Work to complete - Set down exactly, please, each line from the one containing "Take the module" through the one containing "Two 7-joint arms", both lines included, and no other line. The answer is a numbered list with one line in each place and no blank lines.
--- BEGIN Dataset excerpt ---
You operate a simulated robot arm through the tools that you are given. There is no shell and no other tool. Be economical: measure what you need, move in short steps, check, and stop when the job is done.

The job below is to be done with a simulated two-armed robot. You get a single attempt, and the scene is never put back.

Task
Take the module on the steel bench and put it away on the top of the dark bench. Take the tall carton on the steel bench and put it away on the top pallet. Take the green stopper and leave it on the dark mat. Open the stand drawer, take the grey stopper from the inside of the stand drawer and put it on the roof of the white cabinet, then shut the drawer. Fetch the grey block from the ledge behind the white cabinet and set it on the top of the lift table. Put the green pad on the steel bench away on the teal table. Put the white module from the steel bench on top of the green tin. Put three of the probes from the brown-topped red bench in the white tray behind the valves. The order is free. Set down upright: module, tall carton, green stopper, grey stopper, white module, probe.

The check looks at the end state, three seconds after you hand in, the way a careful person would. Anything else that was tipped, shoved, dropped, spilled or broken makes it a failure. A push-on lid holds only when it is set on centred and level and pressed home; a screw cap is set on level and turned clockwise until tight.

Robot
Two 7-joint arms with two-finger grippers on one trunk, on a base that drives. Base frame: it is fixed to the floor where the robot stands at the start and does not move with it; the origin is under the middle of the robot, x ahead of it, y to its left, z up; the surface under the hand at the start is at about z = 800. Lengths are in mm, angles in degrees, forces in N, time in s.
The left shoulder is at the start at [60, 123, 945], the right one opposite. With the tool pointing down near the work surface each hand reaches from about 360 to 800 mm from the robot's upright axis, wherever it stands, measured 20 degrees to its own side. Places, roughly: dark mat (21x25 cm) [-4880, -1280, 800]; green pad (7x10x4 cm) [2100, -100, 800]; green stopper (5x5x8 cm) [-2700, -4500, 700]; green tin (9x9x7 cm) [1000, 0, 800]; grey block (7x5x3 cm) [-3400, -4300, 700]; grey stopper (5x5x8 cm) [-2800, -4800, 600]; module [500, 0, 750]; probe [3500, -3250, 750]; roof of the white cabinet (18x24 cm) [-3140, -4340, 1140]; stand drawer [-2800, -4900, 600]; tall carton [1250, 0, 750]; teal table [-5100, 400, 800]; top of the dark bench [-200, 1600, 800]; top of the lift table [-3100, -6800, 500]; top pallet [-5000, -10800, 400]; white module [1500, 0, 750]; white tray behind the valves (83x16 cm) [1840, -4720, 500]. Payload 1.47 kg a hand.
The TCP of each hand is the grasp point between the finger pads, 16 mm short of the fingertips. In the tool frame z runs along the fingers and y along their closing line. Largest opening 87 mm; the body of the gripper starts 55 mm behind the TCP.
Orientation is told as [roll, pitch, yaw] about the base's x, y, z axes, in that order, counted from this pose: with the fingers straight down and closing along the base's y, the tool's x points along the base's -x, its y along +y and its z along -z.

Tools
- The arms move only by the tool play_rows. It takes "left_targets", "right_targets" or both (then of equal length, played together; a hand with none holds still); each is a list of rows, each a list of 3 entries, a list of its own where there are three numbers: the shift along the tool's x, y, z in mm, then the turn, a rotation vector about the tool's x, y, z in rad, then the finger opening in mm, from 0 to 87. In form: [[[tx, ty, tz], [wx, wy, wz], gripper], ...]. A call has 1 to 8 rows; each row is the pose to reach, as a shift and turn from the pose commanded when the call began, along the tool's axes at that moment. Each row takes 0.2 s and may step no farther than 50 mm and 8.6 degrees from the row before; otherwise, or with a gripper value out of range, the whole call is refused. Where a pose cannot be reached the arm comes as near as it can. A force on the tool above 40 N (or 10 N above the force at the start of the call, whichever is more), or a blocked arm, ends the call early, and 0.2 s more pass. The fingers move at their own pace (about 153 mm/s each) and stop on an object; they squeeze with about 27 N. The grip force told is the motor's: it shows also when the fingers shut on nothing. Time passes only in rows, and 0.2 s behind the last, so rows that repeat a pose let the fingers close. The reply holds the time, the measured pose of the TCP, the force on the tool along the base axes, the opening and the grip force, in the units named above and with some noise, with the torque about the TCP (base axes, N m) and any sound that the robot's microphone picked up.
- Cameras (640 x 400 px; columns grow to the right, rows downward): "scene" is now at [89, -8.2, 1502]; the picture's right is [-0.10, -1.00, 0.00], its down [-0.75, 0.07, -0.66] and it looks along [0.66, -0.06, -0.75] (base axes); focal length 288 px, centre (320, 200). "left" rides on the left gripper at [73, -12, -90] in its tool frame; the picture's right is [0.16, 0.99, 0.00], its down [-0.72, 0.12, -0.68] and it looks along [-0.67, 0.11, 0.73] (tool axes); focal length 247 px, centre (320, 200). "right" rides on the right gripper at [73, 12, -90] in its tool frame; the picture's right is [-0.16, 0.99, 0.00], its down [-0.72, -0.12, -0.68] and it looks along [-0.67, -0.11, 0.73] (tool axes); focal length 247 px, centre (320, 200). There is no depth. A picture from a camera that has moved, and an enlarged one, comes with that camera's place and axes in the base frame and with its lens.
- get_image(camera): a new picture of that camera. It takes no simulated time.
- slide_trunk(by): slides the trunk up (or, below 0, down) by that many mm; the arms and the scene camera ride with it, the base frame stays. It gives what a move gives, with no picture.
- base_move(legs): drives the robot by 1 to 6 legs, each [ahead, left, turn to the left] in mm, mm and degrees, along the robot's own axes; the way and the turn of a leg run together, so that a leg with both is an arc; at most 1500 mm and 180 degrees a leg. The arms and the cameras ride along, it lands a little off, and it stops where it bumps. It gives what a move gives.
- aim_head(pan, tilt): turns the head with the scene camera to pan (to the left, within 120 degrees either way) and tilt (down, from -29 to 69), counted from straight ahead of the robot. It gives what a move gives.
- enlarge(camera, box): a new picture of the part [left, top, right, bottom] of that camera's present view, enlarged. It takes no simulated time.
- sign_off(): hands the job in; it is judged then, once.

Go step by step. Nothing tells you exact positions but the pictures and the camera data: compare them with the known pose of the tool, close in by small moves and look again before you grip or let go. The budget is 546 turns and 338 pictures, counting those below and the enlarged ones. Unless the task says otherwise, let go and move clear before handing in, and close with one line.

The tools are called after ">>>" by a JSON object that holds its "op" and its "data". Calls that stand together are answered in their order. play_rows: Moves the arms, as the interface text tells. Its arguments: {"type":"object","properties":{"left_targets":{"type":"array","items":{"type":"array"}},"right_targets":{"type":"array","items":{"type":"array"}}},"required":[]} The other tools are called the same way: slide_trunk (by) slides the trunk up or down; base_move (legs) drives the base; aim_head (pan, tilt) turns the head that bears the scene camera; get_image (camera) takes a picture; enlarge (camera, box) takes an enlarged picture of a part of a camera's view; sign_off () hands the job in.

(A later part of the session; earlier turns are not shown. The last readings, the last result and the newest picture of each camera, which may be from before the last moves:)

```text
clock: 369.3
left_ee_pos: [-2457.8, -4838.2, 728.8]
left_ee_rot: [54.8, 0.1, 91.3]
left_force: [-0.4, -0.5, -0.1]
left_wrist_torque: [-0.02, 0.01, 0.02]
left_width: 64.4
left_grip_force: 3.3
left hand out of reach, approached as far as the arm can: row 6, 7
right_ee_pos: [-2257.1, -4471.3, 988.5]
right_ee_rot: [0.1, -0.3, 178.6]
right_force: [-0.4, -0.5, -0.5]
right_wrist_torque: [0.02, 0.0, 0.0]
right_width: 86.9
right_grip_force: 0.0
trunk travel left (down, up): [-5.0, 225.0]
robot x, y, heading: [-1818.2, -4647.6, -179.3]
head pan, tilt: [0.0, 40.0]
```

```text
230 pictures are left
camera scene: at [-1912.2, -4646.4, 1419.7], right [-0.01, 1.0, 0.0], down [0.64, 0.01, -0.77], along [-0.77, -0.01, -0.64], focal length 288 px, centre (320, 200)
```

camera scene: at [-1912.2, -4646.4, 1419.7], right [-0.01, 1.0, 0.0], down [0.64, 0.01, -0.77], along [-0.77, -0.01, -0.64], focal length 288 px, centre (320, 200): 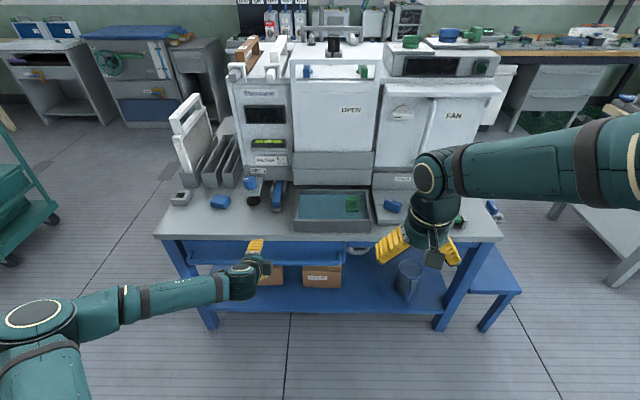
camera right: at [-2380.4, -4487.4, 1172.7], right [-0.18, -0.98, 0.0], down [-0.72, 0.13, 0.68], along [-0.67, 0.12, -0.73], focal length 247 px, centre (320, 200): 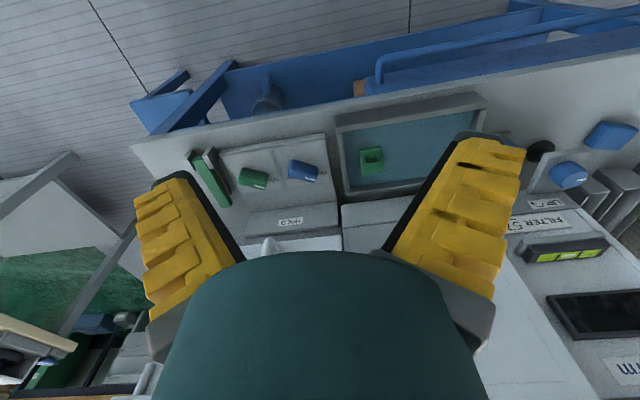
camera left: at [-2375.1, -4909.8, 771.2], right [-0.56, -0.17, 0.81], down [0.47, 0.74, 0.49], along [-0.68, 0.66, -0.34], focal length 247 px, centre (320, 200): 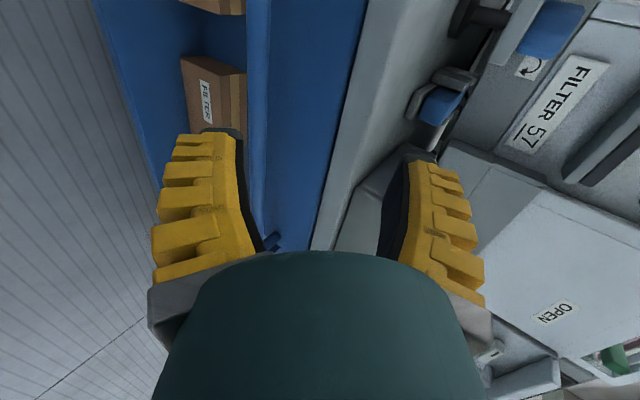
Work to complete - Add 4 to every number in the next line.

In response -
--- END Dataset excerpt ---
In response -
1. Take the module on the steel bench and put it away on the top of the dark bench. Take the tall carton on the steel bench and put it away on the top pallet. Take the green stopper and leave it on the dark mat. Open the stand drawer, take the grey stopper from the inside of the stand drawer and put it on the roof of the white cabinet, then shut the drawer. Fetch the grey block from the ledge behind the white cabinet and set it on the top of the lift table. Put the green pad on the steel bench away on the teal table. Put the white module from the steel bench on top of the green tin. Put three of the probes from the brown-topped red bench in the white tray behind the valves. The order is free. Set down upright: module, tall carton, green stopper, grey stopper, white module, probe.
2. The check looks at the end state, three seconds after you hand in, the way a careful person would. Anything else that was tipped, shoved, dropped, spilled or broken makes it a failure. A push-on lid holds only when it is set on centred and level and pressed home; a screw cap is set on level and turned clockwise until tight.
3. Robot
4. Two 7-joint arms with two-finger grippers on one trunk, on a base that drives. Base frame: it is fixed to the floor where the robot stands at the start and does not move with it; the origin is under the middle of the robot, x ahead of it, y to its left, z up; the surface under the hand at the start is at about z = 800. Lengths are in mm, angles in degrees, forces in N, time in s.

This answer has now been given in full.